# WRITTEN EXERCISE
Take each line that has the word "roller" and return it.

# INFORMATION SUPPLIED
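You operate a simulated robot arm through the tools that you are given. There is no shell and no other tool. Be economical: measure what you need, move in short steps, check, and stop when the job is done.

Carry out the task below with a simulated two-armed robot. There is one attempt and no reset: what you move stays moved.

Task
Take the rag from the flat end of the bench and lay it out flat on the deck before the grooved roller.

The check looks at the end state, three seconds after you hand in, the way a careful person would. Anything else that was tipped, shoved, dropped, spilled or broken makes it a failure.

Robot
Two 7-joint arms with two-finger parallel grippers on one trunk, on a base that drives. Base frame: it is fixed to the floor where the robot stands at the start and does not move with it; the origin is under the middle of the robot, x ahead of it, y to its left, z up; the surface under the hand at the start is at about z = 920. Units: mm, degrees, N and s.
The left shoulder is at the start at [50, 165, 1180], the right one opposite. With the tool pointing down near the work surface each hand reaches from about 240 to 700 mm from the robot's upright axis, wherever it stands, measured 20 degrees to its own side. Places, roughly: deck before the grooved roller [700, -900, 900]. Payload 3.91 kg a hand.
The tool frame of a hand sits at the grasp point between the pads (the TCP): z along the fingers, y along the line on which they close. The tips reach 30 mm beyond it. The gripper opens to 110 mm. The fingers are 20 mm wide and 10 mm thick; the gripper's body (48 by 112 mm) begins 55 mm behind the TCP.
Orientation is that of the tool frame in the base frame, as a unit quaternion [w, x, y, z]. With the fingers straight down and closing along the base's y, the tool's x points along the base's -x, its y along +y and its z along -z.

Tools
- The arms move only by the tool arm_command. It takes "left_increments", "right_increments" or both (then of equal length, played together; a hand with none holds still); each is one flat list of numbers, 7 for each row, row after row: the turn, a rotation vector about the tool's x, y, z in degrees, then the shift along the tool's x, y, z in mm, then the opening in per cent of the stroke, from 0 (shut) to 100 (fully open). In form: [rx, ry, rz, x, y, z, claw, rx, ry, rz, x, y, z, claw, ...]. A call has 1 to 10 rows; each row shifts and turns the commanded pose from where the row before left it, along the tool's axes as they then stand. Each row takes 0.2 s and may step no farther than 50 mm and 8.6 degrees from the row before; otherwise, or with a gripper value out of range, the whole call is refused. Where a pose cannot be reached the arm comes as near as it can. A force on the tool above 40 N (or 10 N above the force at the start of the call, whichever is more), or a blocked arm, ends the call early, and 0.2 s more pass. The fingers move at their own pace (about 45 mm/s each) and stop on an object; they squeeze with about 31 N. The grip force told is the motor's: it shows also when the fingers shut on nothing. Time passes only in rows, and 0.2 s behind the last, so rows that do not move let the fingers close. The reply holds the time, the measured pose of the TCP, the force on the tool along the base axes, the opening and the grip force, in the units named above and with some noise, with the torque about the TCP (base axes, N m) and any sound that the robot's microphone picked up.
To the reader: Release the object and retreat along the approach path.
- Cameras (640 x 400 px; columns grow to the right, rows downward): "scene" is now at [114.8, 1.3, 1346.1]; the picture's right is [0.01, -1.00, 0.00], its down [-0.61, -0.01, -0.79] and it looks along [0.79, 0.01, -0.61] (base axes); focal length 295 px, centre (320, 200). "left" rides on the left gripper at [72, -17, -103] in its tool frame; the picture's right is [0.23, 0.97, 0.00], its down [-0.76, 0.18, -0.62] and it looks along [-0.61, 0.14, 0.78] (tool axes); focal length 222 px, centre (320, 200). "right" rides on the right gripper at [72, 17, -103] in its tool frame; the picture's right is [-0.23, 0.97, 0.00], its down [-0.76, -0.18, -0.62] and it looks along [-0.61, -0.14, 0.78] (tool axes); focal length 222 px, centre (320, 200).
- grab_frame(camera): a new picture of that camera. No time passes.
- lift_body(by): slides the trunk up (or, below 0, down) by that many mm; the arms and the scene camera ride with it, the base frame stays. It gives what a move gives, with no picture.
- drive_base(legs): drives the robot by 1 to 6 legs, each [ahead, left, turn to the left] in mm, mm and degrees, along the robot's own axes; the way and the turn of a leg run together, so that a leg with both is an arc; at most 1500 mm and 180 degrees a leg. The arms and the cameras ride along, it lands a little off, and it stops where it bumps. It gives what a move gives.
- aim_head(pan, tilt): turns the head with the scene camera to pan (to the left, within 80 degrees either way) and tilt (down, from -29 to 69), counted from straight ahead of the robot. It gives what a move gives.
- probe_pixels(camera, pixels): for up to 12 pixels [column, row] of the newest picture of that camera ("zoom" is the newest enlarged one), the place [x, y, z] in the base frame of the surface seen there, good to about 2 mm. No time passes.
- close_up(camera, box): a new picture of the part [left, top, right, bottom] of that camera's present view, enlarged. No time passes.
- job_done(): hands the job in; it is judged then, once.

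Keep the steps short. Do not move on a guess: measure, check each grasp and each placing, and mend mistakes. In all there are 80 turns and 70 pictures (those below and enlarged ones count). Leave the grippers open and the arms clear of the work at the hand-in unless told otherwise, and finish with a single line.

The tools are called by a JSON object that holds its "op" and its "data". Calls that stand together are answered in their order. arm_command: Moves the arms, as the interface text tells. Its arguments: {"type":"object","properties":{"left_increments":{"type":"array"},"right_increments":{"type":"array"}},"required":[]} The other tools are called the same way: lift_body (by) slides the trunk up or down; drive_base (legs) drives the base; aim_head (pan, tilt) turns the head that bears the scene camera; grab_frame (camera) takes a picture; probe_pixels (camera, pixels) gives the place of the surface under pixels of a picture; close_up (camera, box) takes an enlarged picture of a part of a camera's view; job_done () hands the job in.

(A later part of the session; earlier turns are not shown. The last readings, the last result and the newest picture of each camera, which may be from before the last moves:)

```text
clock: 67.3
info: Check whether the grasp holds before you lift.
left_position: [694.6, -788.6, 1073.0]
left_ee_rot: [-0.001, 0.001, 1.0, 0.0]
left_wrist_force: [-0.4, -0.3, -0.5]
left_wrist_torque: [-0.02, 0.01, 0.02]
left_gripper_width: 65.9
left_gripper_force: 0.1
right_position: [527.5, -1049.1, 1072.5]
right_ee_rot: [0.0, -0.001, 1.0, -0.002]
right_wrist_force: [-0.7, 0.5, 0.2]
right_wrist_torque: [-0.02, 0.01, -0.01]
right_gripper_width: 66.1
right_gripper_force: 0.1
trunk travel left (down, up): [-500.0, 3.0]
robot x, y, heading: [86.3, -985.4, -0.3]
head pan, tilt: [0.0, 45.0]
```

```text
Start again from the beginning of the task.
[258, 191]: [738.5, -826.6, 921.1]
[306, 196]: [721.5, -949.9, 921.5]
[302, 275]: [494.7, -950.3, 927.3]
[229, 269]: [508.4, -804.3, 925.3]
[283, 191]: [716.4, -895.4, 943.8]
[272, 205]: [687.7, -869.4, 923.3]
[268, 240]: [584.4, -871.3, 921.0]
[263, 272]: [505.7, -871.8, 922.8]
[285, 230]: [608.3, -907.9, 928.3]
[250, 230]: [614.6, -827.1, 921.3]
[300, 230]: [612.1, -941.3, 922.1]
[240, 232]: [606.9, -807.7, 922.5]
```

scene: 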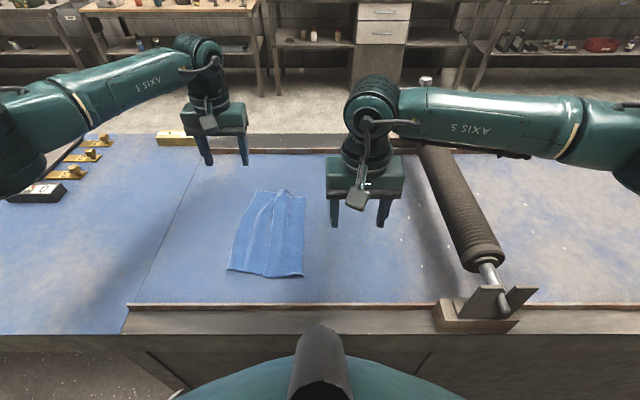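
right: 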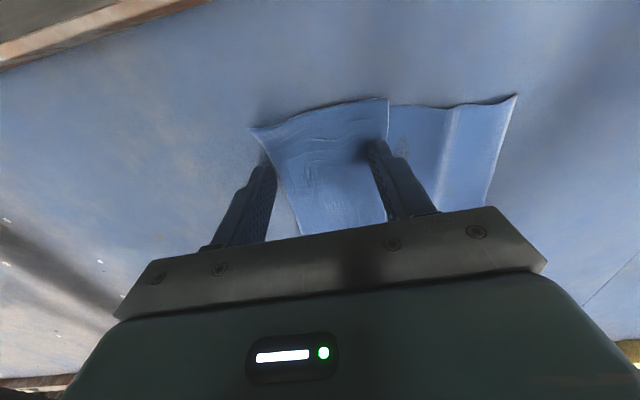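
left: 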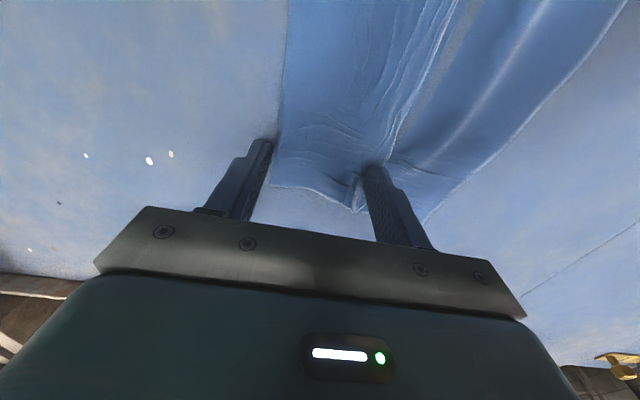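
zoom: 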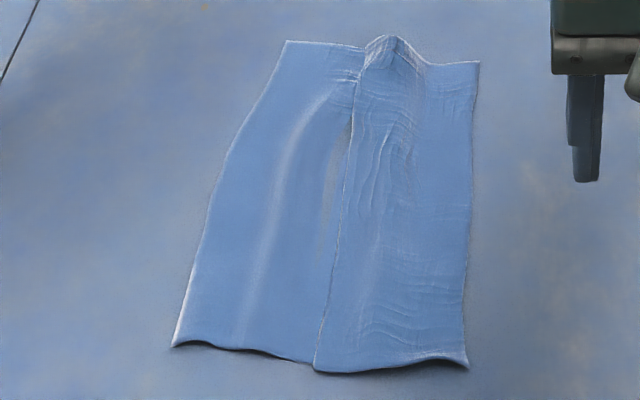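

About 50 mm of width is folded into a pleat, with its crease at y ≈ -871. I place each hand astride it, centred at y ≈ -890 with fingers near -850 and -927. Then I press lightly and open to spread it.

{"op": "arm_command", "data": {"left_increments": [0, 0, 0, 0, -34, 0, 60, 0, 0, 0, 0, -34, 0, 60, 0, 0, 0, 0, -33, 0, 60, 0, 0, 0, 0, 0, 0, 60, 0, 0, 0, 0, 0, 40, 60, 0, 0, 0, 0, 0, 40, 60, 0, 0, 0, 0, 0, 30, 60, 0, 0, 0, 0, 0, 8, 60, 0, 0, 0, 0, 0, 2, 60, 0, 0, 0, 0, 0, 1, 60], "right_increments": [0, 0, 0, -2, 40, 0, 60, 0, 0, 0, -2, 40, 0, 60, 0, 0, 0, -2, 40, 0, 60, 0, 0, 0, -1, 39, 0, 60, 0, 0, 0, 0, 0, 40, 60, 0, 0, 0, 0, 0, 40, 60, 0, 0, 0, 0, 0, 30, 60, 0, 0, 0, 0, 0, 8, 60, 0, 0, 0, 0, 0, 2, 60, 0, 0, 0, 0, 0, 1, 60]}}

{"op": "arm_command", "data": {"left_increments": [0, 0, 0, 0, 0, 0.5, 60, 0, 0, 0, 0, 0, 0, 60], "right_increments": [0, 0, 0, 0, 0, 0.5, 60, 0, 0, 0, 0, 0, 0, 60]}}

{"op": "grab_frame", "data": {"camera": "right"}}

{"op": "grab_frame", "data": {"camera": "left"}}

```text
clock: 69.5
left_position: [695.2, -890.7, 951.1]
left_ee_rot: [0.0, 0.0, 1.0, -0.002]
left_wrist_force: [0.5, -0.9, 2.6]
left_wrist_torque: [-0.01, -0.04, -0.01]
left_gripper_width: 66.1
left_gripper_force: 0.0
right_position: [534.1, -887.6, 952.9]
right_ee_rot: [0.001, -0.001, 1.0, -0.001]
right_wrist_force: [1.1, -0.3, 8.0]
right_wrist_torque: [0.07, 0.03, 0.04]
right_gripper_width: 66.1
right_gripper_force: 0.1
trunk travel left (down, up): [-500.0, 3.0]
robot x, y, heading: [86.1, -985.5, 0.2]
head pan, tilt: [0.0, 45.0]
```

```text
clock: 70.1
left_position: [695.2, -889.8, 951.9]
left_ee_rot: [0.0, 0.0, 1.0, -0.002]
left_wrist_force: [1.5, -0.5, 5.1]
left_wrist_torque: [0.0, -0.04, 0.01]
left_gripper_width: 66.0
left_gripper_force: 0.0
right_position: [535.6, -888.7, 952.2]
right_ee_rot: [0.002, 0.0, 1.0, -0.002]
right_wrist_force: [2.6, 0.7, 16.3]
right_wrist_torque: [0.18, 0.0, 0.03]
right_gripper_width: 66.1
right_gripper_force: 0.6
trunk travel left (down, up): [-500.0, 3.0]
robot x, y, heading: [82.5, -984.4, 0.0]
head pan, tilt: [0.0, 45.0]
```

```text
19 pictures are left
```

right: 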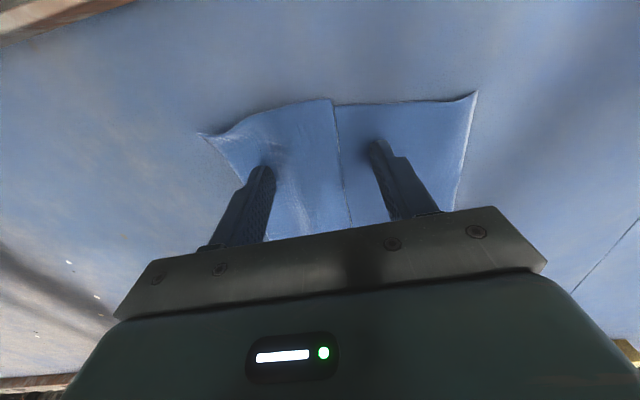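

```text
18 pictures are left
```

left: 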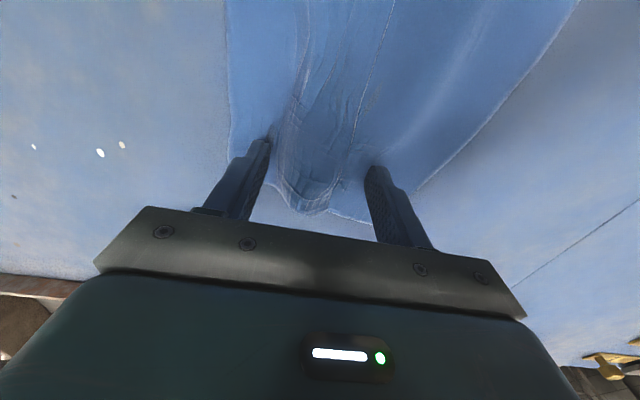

# EXERCISE ANSWER
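Take the rag from the flat end of the bench and lay it out flat on the deck before the grooved roller.
The left shoulder is at the start at [50, 165, 1180], the right one opposite. With the tool pointing down near the work surface each hand reaches from about 240 to 700 mm from the robot's upright axis, wherever it stands, measured 20 degrees to its own side. Places, roughly: deck before the grooved roller [700, -900, 900]. Payload 3.91 kg a hand.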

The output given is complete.